Influence of porosity and groundmass crystallinity on dome rock strength: a case study from Mt. Taranaki, New Zealand

Lava domes pose a significant hazard to infrastructure, human lives and the environment when they collapse. Their stability is partly dictated by internal mechanical properties. Here, we present a detailed investigation into the lithology and composition of a < 250-year-old lava dome exposed at the summit of Mt. Taranaki in the western North Island of New Zealand. We also examined samples from 400 to 600-year-old block-and-ash flow deposits, formed by the collapse of earlier, short-lived domes extruded at the same vent. Rocks with variable porosity and groundmass crystallinity were compared using measured compressive and tensile strength, derived from deformation experiments performed at room temperature and low (3 MPa) confining pressures. Based on data obtained, porosity exerts the main control on rock strength and mode of failure. High porosity (> 23%) rocks show low rock strength (< 41 MPa) and dominantly ductile failure, whereas lower porosity rocks (5–23%) exhibit higher measured rock strengths (up to 278 MPa) and brittle failure. Groundmass crystallinity, porosity and rock strength are intercorrelated.
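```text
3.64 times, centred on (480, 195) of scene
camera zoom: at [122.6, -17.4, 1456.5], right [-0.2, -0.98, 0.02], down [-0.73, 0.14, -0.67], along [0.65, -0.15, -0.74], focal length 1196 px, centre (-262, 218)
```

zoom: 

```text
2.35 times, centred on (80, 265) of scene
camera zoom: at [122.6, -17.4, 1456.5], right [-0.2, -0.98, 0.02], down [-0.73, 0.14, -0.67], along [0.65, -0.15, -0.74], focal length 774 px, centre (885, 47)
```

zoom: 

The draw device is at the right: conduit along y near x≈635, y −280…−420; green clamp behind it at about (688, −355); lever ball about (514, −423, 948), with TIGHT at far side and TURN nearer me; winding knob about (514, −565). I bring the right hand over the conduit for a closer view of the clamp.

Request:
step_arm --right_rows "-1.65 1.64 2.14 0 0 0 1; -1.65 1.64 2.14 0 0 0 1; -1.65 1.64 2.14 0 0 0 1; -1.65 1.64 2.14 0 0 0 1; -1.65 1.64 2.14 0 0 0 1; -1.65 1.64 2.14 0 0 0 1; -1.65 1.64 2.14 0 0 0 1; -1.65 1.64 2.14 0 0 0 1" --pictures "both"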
High groundmass crystal content is inversely related to low porosity, implying crystallisation and degassing of a slowly undercooled magma that experienced rheological stiffening under high pressures deeper within the conduit. This is linked to a slow magma ascent rate and results in a lava dome with higher rock strength. Samples with low groundmass crystallinity are associated with higher porosity and lower rock strength, and represent magma that ascended more rapidly, with faster undercooling, and solidification in the upper conduit at low pressures. Our experimental results show that the inherent strength of rocks within a growing dome may vary considerably depending on ascent/emplacement rates, thus significantly affecting dome stability and collapse hazards.